● Challenge
Select all lines with the string "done" in them, and copy those lines.

########################################

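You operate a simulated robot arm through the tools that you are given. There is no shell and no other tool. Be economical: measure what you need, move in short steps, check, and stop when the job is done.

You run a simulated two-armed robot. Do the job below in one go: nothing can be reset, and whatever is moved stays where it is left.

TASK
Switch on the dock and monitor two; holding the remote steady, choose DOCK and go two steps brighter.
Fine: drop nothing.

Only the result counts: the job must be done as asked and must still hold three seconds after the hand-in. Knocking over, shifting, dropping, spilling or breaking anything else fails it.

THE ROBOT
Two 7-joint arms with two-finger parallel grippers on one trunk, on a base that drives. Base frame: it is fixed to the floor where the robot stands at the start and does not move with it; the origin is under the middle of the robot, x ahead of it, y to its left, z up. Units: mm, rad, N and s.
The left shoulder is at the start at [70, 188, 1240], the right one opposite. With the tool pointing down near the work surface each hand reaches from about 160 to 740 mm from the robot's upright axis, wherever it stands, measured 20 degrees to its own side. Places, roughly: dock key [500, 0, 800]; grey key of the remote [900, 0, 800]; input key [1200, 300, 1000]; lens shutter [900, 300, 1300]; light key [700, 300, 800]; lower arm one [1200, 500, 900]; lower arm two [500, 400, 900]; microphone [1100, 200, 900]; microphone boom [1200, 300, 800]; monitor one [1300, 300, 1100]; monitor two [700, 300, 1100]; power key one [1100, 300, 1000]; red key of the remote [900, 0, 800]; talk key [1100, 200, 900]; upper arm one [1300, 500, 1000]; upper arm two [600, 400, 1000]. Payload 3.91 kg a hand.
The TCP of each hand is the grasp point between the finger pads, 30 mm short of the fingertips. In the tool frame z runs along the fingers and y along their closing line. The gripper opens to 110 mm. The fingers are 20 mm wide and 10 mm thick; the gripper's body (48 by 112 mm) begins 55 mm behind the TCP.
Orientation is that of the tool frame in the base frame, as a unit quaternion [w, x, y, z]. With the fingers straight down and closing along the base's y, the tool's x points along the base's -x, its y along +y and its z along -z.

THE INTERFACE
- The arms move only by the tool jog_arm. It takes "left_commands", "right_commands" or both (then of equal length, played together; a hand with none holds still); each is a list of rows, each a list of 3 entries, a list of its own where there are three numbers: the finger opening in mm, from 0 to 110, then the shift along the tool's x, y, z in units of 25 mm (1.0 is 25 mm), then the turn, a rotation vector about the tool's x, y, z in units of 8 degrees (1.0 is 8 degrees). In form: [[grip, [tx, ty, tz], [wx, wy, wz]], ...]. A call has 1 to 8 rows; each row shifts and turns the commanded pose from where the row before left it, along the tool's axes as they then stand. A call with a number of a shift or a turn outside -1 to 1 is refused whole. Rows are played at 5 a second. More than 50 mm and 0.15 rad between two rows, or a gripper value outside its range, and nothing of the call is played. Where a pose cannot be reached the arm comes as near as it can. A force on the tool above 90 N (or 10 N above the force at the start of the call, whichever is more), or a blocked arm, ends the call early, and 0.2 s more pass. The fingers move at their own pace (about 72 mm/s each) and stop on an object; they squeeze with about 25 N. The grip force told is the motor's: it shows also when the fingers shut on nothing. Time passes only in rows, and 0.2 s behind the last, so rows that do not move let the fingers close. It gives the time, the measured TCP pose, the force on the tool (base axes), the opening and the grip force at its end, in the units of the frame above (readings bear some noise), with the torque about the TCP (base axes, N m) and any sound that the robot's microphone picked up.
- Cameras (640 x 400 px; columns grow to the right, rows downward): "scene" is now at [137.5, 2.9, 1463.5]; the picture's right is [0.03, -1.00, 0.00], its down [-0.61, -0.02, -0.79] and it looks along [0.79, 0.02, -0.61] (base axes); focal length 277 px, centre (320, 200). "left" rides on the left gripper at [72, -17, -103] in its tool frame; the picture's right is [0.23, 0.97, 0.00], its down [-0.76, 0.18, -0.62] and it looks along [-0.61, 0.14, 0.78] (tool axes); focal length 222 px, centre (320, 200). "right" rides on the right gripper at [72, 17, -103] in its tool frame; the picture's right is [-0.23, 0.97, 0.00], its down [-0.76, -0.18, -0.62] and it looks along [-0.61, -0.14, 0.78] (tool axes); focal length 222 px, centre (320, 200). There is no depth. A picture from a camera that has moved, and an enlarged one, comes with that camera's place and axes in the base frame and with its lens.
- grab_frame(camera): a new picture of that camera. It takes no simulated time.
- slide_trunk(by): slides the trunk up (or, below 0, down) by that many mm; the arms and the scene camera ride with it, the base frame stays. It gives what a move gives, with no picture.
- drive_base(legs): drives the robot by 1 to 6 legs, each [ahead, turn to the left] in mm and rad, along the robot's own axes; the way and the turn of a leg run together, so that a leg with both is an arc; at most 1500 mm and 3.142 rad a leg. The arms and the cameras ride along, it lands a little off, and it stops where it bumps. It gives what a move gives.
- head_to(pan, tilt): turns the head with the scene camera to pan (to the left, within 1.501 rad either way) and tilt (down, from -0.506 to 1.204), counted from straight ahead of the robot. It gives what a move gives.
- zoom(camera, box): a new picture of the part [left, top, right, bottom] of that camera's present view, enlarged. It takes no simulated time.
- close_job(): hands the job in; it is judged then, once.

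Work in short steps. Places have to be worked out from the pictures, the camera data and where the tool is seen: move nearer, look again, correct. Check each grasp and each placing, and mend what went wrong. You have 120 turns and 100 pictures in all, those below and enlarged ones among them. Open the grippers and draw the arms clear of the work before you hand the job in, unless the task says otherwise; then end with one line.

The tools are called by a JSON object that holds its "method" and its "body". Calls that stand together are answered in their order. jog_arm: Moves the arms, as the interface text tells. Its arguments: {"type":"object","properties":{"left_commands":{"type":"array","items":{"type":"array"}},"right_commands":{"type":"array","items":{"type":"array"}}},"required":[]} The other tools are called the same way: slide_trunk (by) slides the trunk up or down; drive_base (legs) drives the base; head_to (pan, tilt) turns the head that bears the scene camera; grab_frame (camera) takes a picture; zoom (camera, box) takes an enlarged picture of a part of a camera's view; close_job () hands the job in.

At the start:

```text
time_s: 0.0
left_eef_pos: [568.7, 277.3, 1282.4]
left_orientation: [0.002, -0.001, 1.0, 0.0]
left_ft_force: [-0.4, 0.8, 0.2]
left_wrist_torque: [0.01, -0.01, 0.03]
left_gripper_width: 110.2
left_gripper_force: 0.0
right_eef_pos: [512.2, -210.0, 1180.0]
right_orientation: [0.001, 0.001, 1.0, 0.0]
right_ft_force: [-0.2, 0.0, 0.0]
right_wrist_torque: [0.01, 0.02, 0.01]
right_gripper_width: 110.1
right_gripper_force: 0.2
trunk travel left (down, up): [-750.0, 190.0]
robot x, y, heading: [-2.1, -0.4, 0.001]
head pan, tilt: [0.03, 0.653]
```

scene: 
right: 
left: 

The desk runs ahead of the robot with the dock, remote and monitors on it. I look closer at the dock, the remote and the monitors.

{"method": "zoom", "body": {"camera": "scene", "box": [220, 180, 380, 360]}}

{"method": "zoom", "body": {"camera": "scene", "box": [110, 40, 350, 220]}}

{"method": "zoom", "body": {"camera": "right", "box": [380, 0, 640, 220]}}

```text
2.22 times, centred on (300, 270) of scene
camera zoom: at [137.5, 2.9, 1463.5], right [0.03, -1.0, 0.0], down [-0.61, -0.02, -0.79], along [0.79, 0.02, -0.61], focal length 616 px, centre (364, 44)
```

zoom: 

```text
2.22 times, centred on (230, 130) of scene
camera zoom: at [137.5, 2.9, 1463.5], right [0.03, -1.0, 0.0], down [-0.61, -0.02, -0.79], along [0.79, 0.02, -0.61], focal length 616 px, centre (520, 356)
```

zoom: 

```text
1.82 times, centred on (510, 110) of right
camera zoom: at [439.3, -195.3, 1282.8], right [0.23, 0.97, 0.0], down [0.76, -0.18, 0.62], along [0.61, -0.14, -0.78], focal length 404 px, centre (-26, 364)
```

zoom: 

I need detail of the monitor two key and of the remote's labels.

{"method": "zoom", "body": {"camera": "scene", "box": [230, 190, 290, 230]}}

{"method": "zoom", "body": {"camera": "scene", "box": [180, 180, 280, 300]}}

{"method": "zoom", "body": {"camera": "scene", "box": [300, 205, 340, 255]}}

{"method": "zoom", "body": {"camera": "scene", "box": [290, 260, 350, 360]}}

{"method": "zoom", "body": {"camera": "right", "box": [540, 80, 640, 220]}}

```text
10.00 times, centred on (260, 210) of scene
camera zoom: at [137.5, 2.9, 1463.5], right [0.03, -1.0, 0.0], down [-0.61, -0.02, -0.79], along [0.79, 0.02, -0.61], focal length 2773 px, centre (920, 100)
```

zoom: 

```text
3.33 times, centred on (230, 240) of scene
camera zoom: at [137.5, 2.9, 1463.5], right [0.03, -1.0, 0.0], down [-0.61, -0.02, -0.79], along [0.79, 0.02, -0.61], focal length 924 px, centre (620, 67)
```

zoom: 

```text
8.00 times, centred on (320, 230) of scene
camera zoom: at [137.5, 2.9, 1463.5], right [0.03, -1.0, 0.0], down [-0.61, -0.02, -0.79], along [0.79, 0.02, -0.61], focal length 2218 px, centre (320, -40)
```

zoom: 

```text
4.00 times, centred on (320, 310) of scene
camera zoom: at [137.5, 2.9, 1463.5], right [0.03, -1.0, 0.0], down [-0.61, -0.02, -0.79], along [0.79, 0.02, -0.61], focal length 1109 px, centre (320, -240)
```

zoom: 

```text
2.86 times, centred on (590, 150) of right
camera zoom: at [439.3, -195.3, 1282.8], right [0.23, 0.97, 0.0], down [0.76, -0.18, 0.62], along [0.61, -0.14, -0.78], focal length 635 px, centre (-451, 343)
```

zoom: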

########################################

● Output for this task
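You operate a simulated robot arm through the tools that you are given. There is no shell and no other tool. Be economical: measure what you need, move in short steps, check, and stop when the job is done.
Only the result counts: the job must be done as asked and must still hold three seconds after the hand-in. Knocking over, shifting, dropping, spilling or breaking anything else fails it.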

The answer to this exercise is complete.